TEXT TO READ —

····················

Microsoft on Windows Cruff
Microsoft is worried that unwanted software bundles could affect the success of Windows Vista, a senior Microsoft executive has told CBC News. Choosing to remain anonymous, the official says that many of the pre-installed third-party programs included with new Windows PCs -- nicknamed "craplets" by the official for their small and often irritating nature -- may be incompatible with Vista and could create unintentional ill will towards Microsoft through bugs or even a complete failure to run.
"If someone buys a Vista PC and has a problem, they're going to blame Windows," he said.
While the executive said Microsoft would like to control the initial experience with its own operating system, the company claims to be hampered by legal restrictions that prevent it from dictating the software third-party system builders can load on new PCs. Many Windows system vendors choose to pre-install third-party freeware or trial versions in exchange for pay, reducing the overall price of the system. Michael Dell, CEO of the namesake company, recently said to Ars Technica that the selling price of new PCs would increase by as much as $60 without such deals.
Inventec to ship Apple TVs
Inventec Appliances will serve as the original equipment manufacturer (OEM) of the Apple TV, which debuted at the Macworld Conference & Expo on Tuesday morning. The manufacturer will ship the first batch of Apple TVs later this month, which serve as a multimedia content hub for up to five computers. Inventec will ship its first batch of 100,000 Apple TVs in late January, amounting to associated revenue of around NT$500 million. Inventec sources said Apple accounted for 70 percent of the company's appliance sales in 2005, and that Apple was responsible for 65 percent of the company's Appliance sales in 2006. Inventec is planning to reduce the proportion further in 2007 to lessen its reliance on a single customer, according to DigiTimes.
OQO model 02 UMPC
OQO has begun shipping the model 02, its newest entry into the UMPC (ultra-mobile PC) genre. The company claims it has the world's smallest Vista-capable computer, measuring 5.6 inches long, 3.3 inches wide, and one inch thick (when closed). Until Vista is relased however, buyers will have to pick from three versions of Windows XP for the operating system, including Home, Professional, or Tablet PC Edition 2005. The 02 is driven by a 1.5GHz processor with 1GB of RAM and 60GB of hard drive space. Three different wireless technologies are supported, including Bluetooth, Sprint EVDO, and 802.11a/b/g. An optional dock allows users to connect directly to the implements of a full-sized computer, such a monitor, mouse, and Ethernet cable. A base-level model 02 costs $1,499.

····················

GIVEN INFORMATION —
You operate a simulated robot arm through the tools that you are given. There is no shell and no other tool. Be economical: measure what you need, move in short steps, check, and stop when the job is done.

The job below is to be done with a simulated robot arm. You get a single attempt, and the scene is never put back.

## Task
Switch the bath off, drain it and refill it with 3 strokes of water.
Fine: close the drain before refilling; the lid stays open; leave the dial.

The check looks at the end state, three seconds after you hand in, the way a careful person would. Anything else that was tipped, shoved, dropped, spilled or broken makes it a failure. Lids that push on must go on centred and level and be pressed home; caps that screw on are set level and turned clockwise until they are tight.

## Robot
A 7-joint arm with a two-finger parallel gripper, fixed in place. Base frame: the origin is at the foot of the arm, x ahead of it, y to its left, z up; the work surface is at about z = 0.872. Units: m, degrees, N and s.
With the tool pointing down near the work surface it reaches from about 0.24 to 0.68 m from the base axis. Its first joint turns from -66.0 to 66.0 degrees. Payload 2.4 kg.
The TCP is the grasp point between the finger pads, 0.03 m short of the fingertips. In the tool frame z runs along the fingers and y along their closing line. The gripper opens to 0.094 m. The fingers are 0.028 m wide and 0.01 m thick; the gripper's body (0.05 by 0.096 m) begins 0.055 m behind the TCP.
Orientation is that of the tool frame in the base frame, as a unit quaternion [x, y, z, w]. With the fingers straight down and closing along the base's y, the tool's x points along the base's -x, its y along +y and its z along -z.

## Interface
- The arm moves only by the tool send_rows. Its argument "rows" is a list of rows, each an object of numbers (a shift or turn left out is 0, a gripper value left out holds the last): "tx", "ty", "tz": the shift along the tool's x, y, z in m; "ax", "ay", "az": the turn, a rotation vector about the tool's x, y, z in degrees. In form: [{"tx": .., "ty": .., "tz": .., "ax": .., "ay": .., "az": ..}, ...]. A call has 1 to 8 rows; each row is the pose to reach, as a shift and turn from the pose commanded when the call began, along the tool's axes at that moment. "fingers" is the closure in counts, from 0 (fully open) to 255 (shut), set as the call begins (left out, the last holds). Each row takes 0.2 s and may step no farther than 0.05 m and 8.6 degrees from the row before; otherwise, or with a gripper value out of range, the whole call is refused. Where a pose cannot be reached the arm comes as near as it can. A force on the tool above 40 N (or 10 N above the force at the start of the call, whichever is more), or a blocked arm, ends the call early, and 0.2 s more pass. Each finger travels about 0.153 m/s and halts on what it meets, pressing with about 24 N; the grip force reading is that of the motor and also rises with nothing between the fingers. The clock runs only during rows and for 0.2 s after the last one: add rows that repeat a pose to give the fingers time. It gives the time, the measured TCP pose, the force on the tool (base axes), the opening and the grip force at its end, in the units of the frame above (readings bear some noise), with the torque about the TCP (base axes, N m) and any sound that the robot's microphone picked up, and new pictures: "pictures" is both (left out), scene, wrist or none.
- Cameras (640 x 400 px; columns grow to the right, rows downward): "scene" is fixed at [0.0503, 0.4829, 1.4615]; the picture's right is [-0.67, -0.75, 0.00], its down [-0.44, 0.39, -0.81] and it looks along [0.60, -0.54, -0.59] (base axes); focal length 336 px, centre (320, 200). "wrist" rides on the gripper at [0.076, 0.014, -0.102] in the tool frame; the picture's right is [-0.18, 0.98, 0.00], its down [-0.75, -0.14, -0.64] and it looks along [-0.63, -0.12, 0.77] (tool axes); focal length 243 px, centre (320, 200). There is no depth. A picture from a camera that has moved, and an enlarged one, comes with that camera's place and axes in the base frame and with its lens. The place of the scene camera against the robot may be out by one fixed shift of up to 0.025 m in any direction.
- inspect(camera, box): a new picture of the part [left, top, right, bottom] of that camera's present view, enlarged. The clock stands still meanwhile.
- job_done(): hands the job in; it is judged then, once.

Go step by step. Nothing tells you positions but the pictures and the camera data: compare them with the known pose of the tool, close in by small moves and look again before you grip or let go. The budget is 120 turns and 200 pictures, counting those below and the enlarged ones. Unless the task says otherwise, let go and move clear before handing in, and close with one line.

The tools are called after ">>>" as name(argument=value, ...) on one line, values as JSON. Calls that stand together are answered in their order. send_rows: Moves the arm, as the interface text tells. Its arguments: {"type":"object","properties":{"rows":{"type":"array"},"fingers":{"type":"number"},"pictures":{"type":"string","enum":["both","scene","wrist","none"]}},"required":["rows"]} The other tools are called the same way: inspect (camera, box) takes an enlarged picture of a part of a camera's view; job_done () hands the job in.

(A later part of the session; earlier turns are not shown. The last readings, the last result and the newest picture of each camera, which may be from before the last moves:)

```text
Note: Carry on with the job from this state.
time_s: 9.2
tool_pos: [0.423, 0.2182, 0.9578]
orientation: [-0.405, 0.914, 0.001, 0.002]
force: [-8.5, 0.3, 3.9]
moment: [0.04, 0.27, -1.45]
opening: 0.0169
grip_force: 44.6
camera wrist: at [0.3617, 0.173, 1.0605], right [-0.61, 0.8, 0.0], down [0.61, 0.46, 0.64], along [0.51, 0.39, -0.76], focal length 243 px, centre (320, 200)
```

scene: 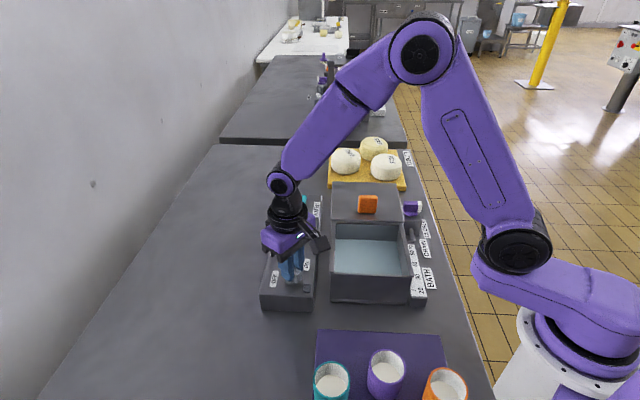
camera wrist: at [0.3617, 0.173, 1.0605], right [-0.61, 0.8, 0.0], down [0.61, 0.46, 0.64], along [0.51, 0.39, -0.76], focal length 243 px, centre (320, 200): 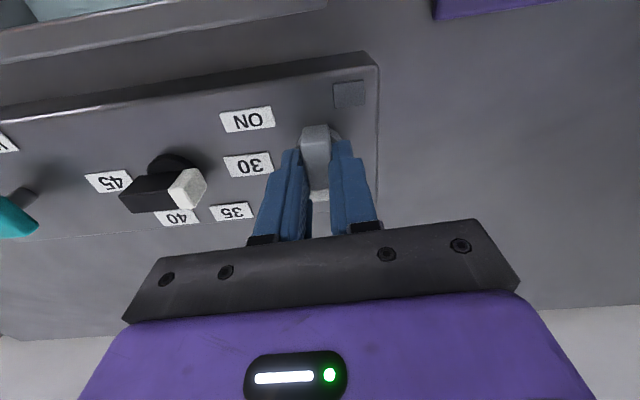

····················

GIVEN TASK A — In the text to read, find "Microsoft on Windows" and reproduce everything up to and including "failure to run.".
GIVEN TASK B — Give the continuation of the text to read.

EXERCISE ANSWER A —
Microsoft on Windows Cruff
Microsoft is worried that unwanted software bundles could affect the success of Windows Vista, a senior Microsoft executive has told CBC News. Choosing to remain anonymous, the official says that many of the pre-installed third-party programs included with new Windows PCs -- nicknamed "craplets" by the official for their small and often irritating nature -- may be incompatible with Vista and could create unintentional ill will towards Microsoft through bugs or even a complete failure to run.

EXERCISE ANSWER B —
Gallery IV- Apple booth
Following the Expo keynote, attendees flocked to the Apple booth to catch a glimpse of the iPhone, but the company's booth was focused on Apple TV, Apple's first product for the living room. The device allows users to stream content for viewing on their HD television (720p only) from up to five different different computers, while a built-in 40GB hard drive allows storage/sync to a single designated "main" computer. The device was first previewed in September of last year and begins shipping next month, but took second fiddle to Apple's iPhone, which was only available behind (rotating) glass cases. On Wednesday, the company was sued by Cisco over the iPhone trademark -- for which it said Apple had spent much time negotiating, but never finalized. [image gallery]
Sanyo Xacti HD2 DV Camera
Sanyo at CES updated its signature Xacti camcorder with the launch of the Xacti HD2. Still the smallest and lightest HD camera, according to its creator, the HD2 gains a much sharper 7.1-megapixel sensor that can rapidly capture still photos at its native resolution as well as record widescreen 720p video in MPEG-4 format. The sensor is also tuned for better light sensitivity and is 76% more receptive than its HD1 ancestor. Further modernizing the Xacti is support for higher-capacity SDHC cards. At 21 minutes per gigabyte, an 8GB card can capture almost three hours of 720p footage, Sanyo says. HDMI has also been added to the docking station and will relay both audio and video to a TV through a single cable. Built-in image stabilization and editing tools help correct images as well. Sanyo promises the HD2 in March for $700.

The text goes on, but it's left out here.